Le parti Poutine en Europe, c’est le parti de ceux qui, du coup, ne veulent pas voir le lien entre une série d’événements qui, pris isolément, ne signifient peut-être pas grand-chose mais qui, mis bout à bout, s’inscrivent dans cette stratégie de revanche, d’humiliation et, en tout cas, de déstabilisation de l’Europe dont la moindre brèche, le moindre signe de faiblesse, sont savamment mis à profit: tel propos, rapporté par la Süddeutsche Zeitung, sur les deux jours qu’il faudrait aux troupes russes pour arriver à Varsovie; telle annonce, le 30juin, par le parquet général russe, de l’ouverture d’une enquête visant à «vérifier» la légalité de l’indépendance des pays Baltes; tel propos de novembre 2014 où le locataire de longue durée du Kremlin s’interroge à haute voix sur «ce que l’on peut bien reprocher» au pacte Molotov-Ribbentrop dont un protocole secret ouvrait la voie à l’invasion par l’un de ses mentors, Staline, de l’Europe de l’Est; le rapprochement avec la Hongrie initié, le 17 février, par une rencontre avec Viktor Orban dénoncée par des manifestants défilant, dans les rues de Budapest, aux cris de «nous ne voulons pas redevenir une colonie russe»; les contacts répétés avec Tsipras venu lui demander, au plus fort de son bras de fer avec l’Union européenne, les 10 milliards de dollars nécessaires à l’impression d’une nouvelle drachme; les dizaines de violations de l’espace aérien des pays européens frontaliers; sans parler du soutien systématique à ces partis populistes, souverainistes, voire fascistes qui sont, dans tous les pays de l’Union, les plus acharnés à déconstruire l’Europe.
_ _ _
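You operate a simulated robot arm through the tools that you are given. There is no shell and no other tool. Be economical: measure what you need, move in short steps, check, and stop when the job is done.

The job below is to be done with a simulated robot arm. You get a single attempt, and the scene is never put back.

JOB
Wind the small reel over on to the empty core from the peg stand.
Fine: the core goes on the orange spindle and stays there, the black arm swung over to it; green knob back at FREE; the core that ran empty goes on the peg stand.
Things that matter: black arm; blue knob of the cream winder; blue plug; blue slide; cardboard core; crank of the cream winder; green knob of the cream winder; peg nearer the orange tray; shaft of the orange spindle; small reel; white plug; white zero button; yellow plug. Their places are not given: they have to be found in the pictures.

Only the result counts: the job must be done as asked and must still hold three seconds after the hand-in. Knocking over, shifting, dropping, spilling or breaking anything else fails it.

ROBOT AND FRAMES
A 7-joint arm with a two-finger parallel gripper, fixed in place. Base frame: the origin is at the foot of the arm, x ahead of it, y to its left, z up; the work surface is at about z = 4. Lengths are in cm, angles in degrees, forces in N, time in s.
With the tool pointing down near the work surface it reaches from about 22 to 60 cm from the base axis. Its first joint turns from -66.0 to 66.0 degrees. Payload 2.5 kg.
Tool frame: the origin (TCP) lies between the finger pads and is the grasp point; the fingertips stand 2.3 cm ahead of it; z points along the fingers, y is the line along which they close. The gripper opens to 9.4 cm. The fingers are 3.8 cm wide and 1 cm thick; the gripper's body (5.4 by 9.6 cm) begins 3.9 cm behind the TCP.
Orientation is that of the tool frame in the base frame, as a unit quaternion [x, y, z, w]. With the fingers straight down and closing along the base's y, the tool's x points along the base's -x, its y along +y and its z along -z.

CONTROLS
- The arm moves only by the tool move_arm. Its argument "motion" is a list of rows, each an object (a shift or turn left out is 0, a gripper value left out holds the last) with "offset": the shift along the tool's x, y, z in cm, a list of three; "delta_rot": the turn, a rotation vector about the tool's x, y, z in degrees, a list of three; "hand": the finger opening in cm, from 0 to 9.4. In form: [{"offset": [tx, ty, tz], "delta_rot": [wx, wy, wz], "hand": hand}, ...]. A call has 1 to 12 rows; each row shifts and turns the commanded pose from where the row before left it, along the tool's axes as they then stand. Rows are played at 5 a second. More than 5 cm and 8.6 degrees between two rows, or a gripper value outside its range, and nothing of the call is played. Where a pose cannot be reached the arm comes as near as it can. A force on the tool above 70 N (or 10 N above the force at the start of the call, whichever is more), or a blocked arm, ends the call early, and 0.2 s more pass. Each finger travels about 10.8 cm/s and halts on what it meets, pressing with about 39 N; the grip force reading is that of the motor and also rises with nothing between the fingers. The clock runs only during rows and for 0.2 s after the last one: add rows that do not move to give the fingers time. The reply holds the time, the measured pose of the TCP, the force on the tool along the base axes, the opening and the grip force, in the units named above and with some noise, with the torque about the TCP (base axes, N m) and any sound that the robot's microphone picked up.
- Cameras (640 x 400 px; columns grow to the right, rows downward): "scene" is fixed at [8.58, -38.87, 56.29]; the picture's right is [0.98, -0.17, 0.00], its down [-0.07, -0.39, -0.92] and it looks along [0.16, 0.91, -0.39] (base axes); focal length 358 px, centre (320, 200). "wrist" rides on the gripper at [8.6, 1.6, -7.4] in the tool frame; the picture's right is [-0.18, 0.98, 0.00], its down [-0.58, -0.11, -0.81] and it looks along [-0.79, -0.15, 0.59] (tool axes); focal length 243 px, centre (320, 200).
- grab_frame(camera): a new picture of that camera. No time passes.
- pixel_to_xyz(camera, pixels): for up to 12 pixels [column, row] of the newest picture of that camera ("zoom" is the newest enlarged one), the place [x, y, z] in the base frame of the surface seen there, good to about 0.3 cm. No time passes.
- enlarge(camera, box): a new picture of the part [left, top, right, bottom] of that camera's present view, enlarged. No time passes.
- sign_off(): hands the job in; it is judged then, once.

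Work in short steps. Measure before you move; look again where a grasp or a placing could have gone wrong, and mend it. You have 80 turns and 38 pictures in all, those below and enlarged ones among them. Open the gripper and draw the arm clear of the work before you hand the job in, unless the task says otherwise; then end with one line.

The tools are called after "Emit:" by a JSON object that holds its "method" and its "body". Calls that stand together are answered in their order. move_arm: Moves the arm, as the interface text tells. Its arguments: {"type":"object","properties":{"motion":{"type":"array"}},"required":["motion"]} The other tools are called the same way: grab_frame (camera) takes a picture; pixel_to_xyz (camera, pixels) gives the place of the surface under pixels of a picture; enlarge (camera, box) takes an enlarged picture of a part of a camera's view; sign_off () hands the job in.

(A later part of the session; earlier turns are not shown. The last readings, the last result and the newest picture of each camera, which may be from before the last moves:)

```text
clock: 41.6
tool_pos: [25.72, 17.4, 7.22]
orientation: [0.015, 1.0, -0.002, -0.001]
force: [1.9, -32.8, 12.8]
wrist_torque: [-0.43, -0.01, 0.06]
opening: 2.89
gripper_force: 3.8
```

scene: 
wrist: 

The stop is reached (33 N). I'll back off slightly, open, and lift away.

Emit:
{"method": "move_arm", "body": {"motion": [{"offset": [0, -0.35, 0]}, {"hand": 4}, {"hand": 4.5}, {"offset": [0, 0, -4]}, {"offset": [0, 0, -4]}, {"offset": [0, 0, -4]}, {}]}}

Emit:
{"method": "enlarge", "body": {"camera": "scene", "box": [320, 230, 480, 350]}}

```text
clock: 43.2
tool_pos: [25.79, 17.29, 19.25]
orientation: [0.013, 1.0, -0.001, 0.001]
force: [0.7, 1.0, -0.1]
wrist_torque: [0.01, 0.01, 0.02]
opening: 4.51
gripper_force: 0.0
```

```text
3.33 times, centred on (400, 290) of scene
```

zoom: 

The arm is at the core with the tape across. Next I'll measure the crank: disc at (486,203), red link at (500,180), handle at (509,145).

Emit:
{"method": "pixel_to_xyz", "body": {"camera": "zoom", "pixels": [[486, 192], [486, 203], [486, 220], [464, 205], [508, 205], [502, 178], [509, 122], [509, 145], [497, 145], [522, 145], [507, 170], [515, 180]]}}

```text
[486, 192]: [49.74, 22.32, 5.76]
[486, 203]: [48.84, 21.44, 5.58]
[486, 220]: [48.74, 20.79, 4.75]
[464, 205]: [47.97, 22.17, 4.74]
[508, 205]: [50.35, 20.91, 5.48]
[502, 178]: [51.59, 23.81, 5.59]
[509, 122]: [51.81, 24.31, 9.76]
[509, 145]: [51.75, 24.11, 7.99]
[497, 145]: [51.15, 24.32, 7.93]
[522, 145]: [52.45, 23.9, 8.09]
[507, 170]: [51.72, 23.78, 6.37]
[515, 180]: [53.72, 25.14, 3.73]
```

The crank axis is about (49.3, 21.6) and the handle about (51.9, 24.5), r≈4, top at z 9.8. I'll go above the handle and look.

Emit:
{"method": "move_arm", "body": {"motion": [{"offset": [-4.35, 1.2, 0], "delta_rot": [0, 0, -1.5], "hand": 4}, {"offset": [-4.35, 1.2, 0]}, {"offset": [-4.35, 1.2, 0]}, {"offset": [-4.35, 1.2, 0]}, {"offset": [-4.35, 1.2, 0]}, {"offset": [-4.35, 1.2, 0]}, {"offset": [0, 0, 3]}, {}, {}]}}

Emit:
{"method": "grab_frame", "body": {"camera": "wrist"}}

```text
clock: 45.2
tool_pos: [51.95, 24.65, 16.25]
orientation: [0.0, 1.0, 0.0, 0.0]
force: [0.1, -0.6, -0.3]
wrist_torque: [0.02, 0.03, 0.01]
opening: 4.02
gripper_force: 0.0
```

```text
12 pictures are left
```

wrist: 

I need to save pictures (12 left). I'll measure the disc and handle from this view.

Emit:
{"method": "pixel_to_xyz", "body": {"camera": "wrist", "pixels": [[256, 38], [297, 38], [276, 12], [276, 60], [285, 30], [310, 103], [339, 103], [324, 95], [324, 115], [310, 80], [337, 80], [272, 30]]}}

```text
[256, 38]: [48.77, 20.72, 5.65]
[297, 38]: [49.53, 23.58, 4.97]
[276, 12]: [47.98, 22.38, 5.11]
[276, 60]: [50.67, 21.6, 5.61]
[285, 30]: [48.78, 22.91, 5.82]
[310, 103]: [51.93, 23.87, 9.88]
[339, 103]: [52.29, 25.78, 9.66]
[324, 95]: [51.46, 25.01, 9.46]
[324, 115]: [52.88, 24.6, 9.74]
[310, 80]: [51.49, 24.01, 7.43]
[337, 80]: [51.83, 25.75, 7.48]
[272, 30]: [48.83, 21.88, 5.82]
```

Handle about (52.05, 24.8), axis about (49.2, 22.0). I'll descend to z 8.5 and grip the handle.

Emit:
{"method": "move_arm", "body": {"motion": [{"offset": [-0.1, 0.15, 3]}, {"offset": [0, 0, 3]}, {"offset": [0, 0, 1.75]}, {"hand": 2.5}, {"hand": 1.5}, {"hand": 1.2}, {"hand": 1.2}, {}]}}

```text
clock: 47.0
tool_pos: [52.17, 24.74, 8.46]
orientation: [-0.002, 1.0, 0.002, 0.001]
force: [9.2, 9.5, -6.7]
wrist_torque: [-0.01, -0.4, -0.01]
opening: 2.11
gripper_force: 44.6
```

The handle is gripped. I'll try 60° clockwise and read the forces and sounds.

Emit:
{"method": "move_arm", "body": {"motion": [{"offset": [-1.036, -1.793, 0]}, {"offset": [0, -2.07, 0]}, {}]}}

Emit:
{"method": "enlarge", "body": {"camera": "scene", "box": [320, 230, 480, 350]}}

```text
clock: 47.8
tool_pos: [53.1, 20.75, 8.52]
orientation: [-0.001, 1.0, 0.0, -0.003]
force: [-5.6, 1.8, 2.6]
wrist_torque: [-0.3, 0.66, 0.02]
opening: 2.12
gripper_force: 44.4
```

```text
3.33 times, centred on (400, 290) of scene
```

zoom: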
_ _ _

Le parti Poutine en Europe, c’est le parti, bien sûr, de ceux qui, lorsque la société civile ukrainienne clame son amour de l’Europe et que Poutine, pour des raisons qui lui appartiennent et que l’on n’est pas obligé de partager, interprète cette déclaration d’amour comme un geste qui lui est hostile, prennent parti pour Poutine et contre l’Europe.
C’est le parti, que l’on hésite à dire suicidaire, masochiste, animé par la haine de soi ou par le goût de la trahison, qui regroupe tous ceux qui, à l’extrême droite mais aussi, hélas, à droite et à gauche, ne trouvent, du coup, rien à redire quand, pour la première fois depuis la guerre froide, il modifie par les armes les frontières dont dépend la sécurité collective du continent. C’est le parti qui, quand il va chercher, pour justifier son coup de force, les thèmes d’un nationalisme linguistique (est russe qui parle russe… est allemand qui parle allemand…) que l’on pensait discrédités par la lointaine affaire des Sudètes et le nazisme, trouve la démarche frappée au coin du bon sens.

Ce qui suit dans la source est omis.